A Party Leader’s speech is a special occasion for any party conference. And last week’s Ed Miliband conference speech at the Labour party conference in Liverpool was no different. A very special occasion for his audience.
Was there a special theme to this speech? In part, yes. Because this Miliband conference speech took responsibility for the errors of the previous Labour government…and that’s a theme that he’s taken many times in the year since he became Leader.
Introduction To The Miliband Conference Speech
His introduction featured a neat Liverpool reference to Neil Kinnock’s speech at the Labour party conference in October 1985. That speech was a barnstorming feat of rhetoric. Because it certainly turned the tide in Neil Kinnock’s favour. However, this Miliband conference speech was not its equal.
But a slow start led in to some solid content and good ideas. His delivery remained slow and steady as he outlined these ideas.
His comic timing is not quite right, but he tried some funny lines which proved effective. More seriously, his timing was not right when he mentioned Tony Blair in a list of previous Labour Leaders. The result? A quiet chorus of boos and jeers for Tony Blair. That was a pity because many of the best parts in this Miliband conference speech leaned heavily on Tony Blair’s speech at the TUC conference in 2001.

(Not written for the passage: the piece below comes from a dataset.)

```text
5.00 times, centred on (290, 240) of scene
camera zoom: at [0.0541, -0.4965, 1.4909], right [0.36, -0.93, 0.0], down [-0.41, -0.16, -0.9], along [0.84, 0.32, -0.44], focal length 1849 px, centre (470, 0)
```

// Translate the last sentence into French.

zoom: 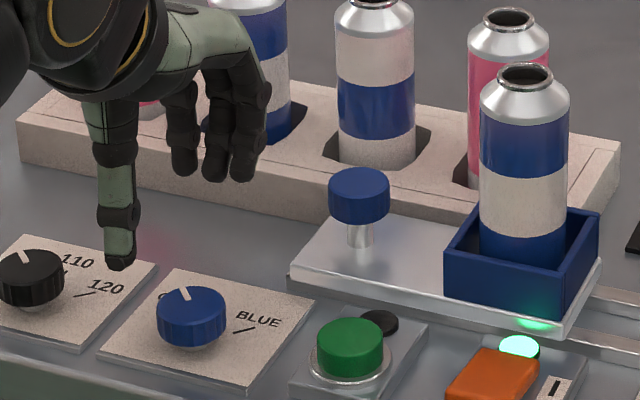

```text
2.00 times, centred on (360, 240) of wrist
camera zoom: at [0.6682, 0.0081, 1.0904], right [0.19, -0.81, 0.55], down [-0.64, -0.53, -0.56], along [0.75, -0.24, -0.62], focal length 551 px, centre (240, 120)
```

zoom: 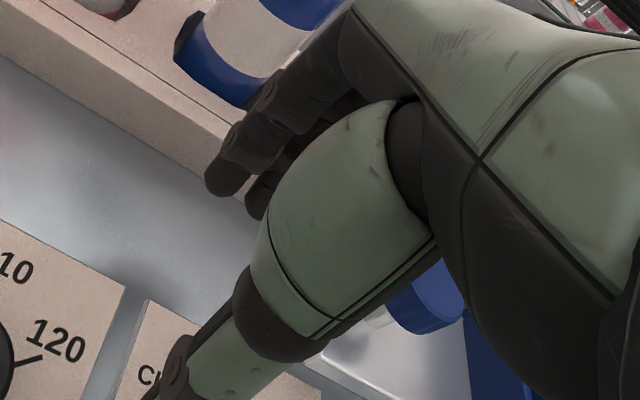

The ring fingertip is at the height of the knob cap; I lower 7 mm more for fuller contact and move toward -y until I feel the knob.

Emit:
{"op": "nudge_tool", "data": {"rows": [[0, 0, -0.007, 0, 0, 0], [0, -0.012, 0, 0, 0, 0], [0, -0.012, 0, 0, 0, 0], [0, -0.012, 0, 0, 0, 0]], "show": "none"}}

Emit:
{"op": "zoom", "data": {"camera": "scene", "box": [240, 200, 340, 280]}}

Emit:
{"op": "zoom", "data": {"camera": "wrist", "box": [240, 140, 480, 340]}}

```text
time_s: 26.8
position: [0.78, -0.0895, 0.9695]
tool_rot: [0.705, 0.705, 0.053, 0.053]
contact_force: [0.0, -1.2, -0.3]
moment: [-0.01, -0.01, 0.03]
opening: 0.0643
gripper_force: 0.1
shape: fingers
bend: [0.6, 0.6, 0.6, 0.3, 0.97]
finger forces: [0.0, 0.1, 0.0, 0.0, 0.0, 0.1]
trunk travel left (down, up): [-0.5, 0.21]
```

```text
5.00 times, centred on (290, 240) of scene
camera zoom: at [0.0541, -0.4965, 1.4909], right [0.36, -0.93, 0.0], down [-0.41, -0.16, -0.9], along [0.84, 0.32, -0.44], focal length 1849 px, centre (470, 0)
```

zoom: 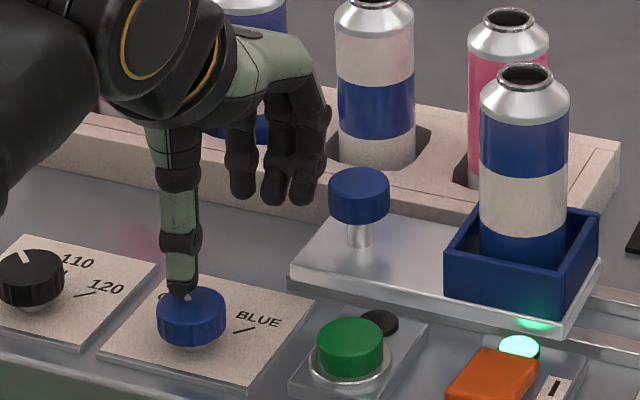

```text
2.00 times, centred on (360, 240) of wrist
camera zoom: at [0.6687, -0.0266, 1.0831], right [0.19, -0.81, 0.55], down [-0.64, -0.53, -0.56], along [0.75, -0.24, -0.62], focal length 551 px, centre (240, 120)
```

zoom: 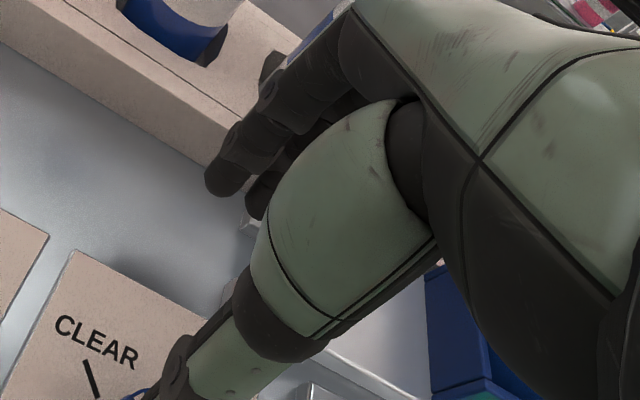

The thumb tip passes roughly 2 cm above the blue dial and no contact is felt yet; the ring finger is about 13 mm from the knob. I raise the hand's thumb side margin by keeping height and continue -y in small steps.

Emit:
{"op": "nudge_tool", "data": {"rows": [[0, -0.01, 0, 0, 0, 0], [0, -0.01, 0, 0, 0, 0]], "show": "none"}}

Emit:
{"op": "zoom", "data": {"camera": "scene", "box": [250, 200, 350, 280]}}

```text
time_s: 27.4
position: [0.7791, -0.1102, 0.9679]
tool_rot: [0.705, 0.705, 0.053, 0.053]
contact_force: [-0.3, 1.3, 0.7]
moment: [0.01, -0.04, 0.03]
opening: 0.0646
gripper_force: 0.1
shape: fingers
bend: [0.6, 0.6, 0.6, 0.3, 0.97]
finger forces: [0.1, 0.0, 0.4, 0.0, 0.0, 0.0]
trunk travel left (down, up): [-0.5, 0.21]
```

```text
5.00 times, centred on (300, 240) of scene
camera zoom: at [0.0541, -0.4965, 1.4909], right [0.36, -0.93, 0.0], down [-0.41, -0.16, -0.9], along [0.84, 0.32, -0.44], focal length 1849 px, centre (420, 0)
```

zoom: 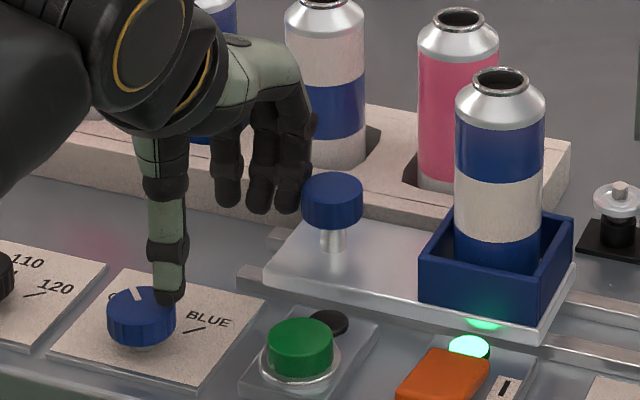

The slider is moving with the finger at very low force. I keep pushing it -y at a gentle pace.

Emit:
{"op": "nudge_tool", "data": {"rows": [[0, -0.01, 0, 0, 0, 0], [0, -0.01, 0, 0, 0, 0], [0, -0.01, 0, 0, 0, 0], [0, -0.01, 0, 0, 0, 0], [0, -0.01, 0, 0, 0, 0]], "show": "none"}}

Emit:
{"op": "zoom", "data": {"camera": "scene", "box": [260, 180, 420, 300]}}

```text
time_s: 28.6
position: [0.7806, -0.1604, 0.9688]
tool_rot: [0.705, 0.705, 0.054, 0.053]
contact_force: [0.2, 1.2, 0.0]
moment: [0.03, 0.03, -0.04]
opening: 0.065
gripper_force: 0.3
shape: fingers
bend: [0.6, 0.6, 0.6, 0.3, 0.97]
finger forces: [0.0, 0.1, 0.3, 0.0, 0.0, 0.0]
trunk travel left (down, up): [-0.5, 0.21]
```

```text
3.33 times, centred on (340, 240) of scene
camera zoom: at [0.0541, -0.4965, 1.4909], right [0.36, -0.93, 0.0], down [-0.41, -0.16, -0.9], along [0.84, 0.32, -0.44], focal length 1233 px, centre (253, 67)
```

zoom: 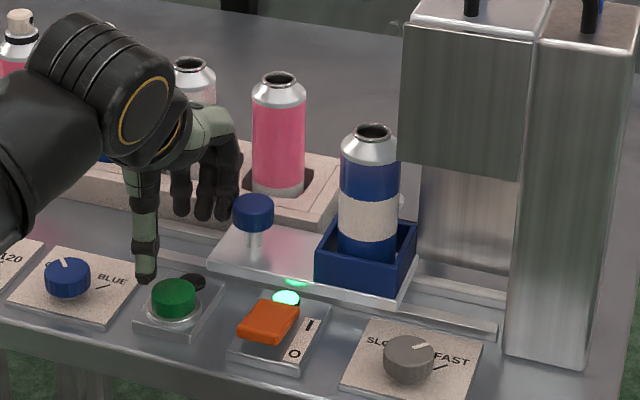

His speech featured some good use of repetition,particularly with “a new bargain”:
The Tories aren’t building a new bargain that supports the right people with the right values.
He mentioned the “new bargain” some five times.
A neat position-taker involved the Prime Minister, David Cameron:
But I’m not with the Prime Minister. I will never write off whole parts of our country by calling them sick. We are not a country of bad people but great people. Great people in a great country
Rhetorical Questions Are Well-Organised
He organised his rhetorical questions particularly well:
But with such great people, how have we ended up with the problems we face?
But it was the choice of contrasts in this Miliband conference speech that set everyone talking:
Are you on the side of the wealth creators or the asset strippers? The producers or the predators? Producers train, invest, invent, sell. Things Britain does brilliantly. Predators are just interested in the fast buck…
and then,
But they must change so that they are part of the solution to our economic future, not part of the problem.
Contrasts work well in the majority of speeches, but this speech, if it’s remembered, might be noted for its challenge to “bad” business.
This Ed Miliband conference speech did sound more like a policy review paper than a conference-rousing speech. It didn’t have the tone of Tony Blair at the TUC conference ten years ago and it most certainly wasn’t on the same level as Neil Kinnock’s 1985 conference speech. But many of the techniques that worked in this speech proved equally effective for his predecessors.